begin Collected data

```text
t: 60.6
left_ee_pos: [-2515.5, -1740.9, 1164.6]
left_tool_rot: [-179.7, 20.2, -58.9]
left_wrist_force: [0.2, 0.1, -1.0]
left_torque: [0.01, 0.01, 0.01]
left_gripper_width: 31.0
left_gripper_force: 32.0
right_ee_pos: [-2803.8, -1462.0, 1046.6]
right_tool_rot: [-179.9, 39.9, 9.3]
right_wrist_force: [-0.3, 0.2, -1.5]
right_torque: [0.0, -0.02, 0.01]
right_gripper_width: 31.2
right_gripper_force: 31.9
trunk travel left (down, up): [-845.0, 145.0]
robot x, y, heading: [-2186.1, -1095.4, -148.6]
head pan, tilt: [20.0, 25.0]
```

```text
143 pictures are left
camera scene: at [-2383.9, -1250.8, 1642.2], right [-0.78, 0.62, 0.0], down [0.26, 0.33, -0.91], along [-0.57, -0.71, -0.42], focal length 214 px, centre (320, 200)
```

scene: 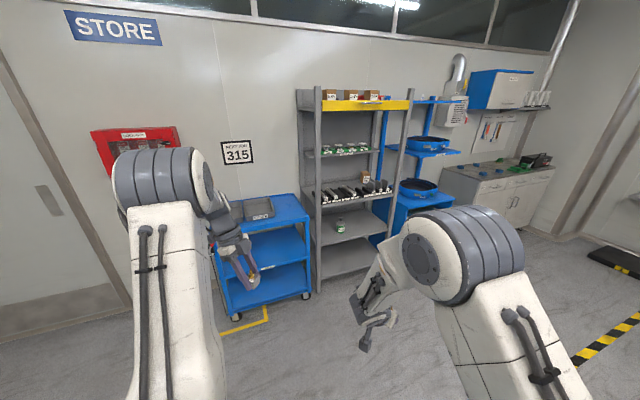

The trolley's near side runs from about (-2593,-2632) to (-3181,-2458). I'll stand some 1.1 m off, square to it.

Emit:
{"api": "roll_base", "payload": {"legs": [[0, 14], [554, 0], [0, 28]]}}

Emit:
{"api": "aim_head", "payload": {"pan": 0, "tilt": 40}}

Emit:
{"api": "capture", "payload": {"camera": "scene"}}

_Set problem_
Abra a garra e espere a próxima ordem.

end Collected data

_Set problem_
Filter lines by "down" and return each hit.

_Answer to the task_
trunk travel left (down, up): [-845.0, 145.0]
camera scene: at [-2383.9, -1250.8, 1642.2], right [-0.78, 0.62, 0.0], down [0.26, 0.33, -0.91], along [-0.57, -0.71, -0.42], focal length 214 px, centre (320, 200)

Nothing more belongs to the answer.